Abstract and abstract landscape
“Yūgen may be, among generally recondite Japanese aesthetic ideas, the most ineffable. The term is first found in Chinese philosophical texts, where it has the meaning of “dark,” or “mysterious.”
Kamo no Chōmei, the author of the well-known Hōjōki (An Account of my Hut, 1212), also wrote about poetry and considered yūgen to be a primary concern of the poetry of his time. He offers the following as a characerization of yūgen: “It is like an autumn evening under a colorless expanse of silent sky. Somehow, as if for some reason that we should be able to recall, tears well uncontrollably.”

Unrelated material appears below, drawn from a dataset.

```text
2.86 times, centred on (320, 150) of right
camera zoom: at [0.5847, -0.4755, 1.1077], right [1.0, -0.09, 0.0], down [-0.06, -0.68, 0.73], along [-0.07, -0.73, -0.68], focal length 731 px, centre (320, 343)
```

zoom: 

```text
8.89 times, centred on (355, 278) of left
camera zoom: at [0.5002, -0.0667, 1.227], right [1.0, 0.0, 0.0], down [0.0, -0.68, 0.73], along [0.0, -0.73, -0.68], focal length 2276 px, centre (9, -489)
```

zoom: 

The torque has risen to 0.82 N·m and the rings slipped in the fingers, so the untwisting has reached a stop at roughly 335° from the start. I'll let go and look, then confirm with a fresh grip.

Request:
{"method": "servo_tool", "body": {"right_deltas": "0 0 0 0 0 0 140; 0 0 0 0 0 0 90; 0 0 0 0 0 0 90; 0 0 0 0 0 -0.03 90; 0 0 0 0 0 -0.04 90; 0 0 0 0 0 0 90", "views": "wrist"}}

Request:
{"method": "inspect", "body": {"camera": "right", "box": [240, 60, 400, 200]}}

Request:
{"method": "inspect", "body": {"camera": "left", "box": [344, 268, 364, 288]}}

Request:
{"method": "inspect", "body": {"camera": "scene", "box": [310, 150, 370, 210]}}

Another characterization helpfully mentions the importance of the imagination: “When looking at autumn mountains through mist, the view may be indistinct yet have great depth. Although few autumn leaves may be visible through the mist, the view is alluring. The limitless vista created in imagination far surpasses anything one can see more clearly” (Hume, Nancy G., ed., 1995, Japanese Aesthetics and Culture: A Reader, Albany: State University of New York Press, pag. 253-254)” in: https://plato.stanford.edu/entries/japanese-aesthetics/#5
An abstract painting is a landscape. Maybe you have to make some effort to see it, but it is a landscape in one way or another. My landscapes are abstract and my abstract paintings are landscape. Landscapes of the mind, of the soul or of imagination.
A mountain in a misty surrounding – with clouds covered, fog everywhere, is not a mountain anymore at the first sight. You see something that remember you of a mountain, but if you don’t know that there a mountain is painted, the possibility is great that you doesn’t see one. You see only the colours, not the forms. And you can experience the feeling this picture gives you. The Japanese idea Yūgen perfectly express this mysterious way of experience.You feel more than you see, something is awaken in you, maybe like some feeling of melancholy. You can feel it with your body (German: Leib) and soul. The soul is the most important part of this experience. You can feel sad, happy, delighted and so on…But there is no special reason for it. It happens to you seeing the picture, experiencing the painting.
When my paintings gives this kind of feelings I’m satisfied. They work. Abstract paintings can become impressive – see the work of Mark Rothko. He is a good example of abstract painting where the paintings have an effect on the spectator.
Using sumi-e, a Japanes technique to paint landscapes and situations, this sumi can have a special effect in observing what you see. It is charactaristic in a special way. It shows you the impression of the artist – not a real landscape, but an abstraction.
This provides a great openess – to paint, to imagine and to experience what you are seeing. It is a kind of freedom in finding and giving meaning. Maybe your soul is touched. That is allright.